One interesting companion to ‘Every Love Song’ is Burning, a truly self-executable desktop performance that you can run on your own computer. It creates, downloads, moves, structures, and plays with your desktop to pop up windows, images, and text in a kind of fantasy account, the experience of the Filipino seamen on the USAT Burnside.

Burning

I’m currently working on expanding the tech and thinking behind the work, hoping to output the ff:

  1. A modular performance (there are a few more chapters I cropped out from the Transmediale edition) – to be shown again and again, no planned dates at the moment
  2. A series of publications — gathering research, text, image from source material to generations of the work
  3. A series of videos – several recordings of the ‘modular’ program, with audio and voice-over, for purposes of showing when running software is not available.

Arkipelago

Currently showing at Nguyen Wahed, Arkipelago is a ‘world engine’ I’ve been building of barangayscapes of Filipino life.

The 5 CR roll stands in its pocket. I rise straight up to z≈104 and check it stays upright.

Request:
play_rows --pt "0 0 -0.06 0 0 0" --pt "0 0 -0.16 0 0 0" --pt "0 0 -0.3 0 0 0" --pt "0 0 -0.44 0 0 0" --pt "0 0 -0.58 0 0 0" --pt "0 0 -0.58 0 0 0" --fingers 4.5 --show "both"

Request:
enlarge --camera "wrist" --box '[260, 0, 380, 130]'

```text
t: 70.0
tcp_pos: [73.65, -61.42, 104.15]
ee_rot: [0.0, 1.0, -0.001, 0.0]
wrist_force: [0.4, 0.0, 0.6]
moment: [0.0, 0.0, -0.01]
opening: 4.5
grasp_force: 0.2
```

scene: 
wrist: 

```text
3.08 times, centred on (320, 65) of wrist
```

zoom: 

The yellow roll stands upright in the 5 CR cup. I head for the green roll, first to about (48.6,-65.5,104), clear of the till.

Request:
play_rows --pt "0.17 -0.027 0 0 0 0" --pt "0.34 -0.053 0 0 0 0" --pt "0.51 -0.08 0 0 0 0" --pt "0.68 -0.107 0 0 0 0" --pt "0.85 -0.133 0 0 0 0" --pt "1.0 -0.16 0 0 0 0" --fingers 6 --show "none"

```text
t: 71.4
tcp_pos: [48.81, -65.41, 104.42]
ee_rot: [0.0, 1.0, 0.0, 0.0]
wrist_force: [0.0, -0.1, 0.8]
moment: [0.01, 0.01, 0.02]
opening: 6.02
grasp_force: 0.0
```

Arkipelago is a series by Chia Amisola depicting the “second creation” mythologies of the Philippines, where a world comes to life from primordial material—here, the computer interface. Ark 1 of the trio draws from the domestic amidst disaster, depicting everyday agricultural life, influenced by Filipino social realist painters such as Fernando Amorsolo, and the dynamics of city builder & simulation games.

The work exists as net art executables, three-channel video, and a series of performances; it exists as a landscape, and also as a slowly evolving story, narrativized each time it is performed and run.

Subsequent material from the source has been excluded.